The central dogma, the structure of genes, molecular evolution, the selfish gene concept, protein structure and function, networks, genetic disease, cancer, ethics in genetics.  Statistical modelling and probability theory.  Basic probability, distributions, limit theorems and their application, Markov chains, stochastic simulation, likelihood, Bayes theorem, theoretical concepts in statistics.

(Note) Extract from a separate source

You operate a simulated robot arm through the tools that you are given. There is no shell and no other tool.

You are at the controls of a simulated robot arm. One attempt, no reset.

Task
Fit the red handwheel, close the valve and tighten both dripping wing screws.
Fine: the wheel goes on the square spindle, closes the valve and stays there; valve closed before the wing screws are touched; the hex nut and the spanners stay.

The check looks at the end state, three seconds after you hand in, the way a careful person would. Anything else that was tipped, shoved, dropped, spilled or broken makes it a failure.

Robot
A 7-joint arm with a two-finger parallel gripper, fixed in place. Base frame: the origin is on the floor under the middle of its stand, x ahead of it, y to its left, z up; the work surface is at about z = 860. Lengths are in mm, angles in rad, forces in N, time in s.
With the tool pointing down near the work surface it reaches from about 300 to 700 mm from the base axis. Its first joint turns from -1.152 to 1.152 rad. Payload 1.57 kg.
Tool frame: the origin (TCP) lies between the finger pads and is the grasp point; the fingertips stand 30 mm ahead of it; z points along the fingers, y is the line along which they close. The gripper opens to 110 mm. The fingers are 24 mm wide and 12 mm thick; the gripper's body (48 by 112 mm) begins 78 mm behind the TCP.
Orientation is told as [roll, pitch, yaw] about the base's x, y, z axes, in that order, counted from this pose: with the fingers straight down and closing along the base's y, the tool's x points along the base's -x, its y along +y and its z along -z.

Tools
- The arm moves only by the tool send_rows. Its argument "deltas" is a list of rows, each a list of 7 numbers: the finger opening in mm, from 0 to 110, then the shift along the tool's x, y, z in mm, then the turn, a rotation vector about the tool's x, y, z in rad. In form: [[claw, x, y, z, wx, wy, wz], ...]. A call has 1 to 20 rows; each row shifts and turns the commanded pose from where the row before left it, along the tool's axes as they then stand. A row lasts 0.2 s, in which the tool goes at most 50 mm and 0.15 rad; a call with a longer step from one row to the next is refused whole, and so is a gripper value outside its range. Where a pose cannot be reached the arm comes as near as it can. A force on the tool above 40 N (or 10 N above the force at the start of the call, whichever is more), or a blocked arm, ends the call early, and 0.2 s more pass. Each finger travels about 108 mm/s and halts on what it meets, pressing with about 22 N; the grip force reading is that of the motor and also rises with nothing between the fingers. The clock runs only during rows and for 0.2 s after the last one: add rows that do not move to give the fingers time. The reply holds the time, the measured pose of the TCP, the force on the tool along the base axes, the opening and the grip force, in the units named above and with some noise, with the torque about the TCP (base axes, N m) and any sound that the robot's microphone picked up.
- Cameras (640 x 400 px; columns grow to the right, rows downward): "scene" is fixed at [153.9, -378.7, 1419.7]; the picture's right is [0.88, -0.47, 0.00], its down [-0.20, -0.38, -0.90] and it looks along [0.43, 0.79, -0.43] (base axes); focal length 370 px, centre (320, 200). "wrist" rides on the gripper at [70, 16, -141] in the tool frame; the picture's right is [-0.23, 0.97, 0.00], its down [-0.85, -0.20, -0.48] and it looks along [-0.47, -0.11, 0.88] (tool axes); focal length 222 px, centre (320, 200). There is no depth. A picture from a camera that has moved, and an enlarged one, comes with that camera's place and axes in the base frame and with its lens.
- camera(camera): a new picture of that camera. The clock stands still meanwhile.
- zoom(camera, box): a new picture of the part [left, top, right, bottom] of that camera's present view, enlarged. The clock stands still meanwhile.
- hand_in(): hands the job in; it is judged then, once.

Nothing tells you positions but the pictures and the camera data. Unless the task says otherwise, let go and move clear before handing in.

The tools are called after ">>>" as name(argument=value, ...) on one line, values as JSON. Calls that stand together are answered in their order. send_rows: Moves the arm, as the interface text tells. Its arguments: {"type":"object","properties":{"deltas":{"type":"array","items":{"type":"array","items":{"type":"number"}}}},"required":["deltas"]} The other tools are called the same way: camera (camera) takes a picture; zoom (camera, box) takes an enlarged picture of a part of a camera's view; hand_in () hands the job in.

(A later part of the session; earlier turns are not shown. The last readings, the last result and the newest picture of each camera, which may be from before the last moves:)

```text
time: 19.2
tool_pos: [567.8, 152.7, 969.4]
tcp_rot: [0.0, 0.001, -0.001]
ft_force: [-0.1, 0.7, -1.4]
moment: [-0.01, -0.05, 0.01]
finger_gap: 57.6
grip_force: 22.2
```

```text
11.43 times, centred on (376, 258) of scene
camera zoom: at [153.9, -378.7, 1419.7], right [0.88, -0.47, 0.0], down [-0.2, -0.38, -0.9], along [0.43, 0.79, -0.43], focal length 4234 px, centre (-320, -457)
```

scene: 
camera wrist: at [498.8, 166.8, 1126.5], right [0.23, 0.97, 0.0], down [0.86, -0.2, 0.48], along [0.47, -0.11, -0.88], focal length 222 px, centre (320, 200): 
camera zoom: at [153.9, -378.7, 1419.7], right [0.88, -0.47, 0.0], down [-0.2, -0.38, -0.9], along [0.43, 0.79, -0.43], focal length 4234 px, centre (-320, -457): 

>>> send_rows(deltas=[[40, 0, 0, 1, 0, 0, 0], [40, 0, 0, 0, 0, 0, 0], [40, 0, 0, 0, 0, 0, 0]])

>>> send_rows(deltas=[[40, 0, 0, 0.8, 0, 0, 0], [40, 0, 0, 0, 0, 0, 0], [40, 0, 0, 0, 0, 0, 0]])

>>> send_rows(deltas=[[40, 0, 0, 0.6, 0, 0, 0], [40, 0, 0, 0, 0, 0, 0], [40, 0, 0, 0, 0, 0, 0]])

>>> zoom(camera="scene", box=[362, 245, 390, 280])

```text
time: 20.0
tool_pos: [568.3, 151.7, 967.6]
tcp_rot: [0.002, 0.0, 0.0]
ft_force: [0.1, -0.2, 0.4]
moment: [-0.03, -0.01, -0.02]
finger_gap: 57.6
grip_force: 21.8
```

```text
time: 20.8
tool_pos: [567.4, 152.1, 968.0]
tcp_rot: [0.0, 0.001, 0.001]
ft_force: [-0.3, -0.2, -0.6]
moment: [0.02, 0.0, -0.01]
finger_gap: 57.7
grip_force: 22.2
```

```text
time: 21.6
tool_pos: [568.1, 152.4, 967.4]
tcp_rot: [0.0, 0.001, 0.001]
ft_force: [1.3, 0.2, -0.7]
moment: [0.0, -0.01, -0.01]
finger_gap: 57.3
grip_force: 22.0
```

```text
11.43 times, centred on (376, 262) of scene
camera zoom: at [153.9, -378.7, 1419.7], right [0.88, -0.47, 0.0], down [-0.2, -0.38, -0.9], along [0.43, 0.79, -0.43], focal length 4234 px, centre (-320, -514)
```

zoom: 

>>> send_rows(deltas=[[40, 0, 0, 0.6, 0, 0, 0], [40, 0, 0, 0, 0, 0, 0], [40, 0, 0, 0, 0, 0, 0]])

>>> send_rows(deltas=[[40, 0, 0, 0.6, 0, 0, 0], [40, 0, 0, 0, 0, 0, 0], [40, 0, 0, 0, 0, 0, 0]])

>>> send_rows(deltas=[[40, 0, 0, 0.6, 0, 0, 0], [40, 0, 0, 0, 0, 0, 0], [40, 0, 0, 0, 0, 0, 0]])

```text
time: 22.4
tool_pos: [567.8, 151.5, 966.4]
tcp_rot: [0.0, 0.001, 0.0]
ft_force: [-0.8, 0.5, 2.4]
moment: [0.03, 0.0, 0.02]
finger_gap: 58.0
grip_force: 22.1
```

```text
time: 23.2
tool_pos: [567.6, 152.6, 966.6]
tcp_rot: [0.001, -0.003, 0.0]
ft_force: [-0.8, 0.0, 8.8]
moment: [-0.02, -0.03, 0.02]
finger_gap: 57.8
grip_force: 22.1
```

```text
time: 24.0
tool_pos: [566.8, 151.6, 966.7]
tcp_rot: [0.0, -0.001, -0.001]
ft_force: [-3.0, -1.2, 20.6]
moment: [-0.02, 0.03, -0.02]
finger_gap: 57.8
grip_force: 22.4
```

Term 2 (10 weeks): Systems analysis and complex disease

 

The aetiology and genetic dissection of complex disease in humans and animal models, illustrated by recent case studies. T he common-disease-common variant hypothesis and the theory of sporadic mutations.  Principles of genetic association, whole-genome association, candidate gene studies (including resequencing), copy number variants.  Gene expression traits and their relation to medical phenotypes. Systems biology in relation to gene networks.  Genetic epidemiology and statistical inference. Methods used in epidemiological research and how to draw causal inferences. Measures of disease frequency, measures of effect, cross sectional studies, case control studies, cohort studies, randomized controlled trials. Exploratory data analysis, graphical representation, basic data summary, linear modelling, generalised linear modelling, model selection, model criticism, nonparametric statistics.

 

Term 3 (10 weeks): Bioinformatics and computing

 

The use of computational and statistical approaches in biology: sequence database searching, in silico gene and SNP discovery, in silico protein function prediction.  Software packages and databases for genetic analysis. Programming in Perl and SQL.  Graphical models and Monte Carlo Bayesian inference.  Building statistical models, hidden Markov models and their application, Markov Chain Monte Carlo (including Gibbs sampling, the Metropolis-Hastings algorithm, advanced MCMC).

 

Friday sessions: Case studies

 

We will take specific examples to examine and explore the various decision processes and analysis techniques involved during a project’s lifetime.  This will include a detailed examination of issues in experimental design, power studies, sample collection, platform choice, signal normalisation, analysis, quality control, validation.  Examples will be drawn from HapMap, WTCCC, MolPAGE and ongoing projects at the Gene Centre.  Programming in C++ and Perl.  Object-oriented programming, classes, inheritance, the standard template library, specialised libraries, debugging, graphical user interfaces, writing and documenting code for release.

 

Summer period:

 

Following the taught courses, students will undertake two short research projects (seven weeks each) before making a decision about their final research project (which is likely to be a continuation of one project).  All students will have to undertake at least one project in collaboration with an experimental group.  Their PhD research will start in October of their second year. 

Descriptions of potential short projects will be circulated during term three. Students will be encouraged to take advantage of the modular structure of other relevant courses in the University to acquire additional training wherever necessary.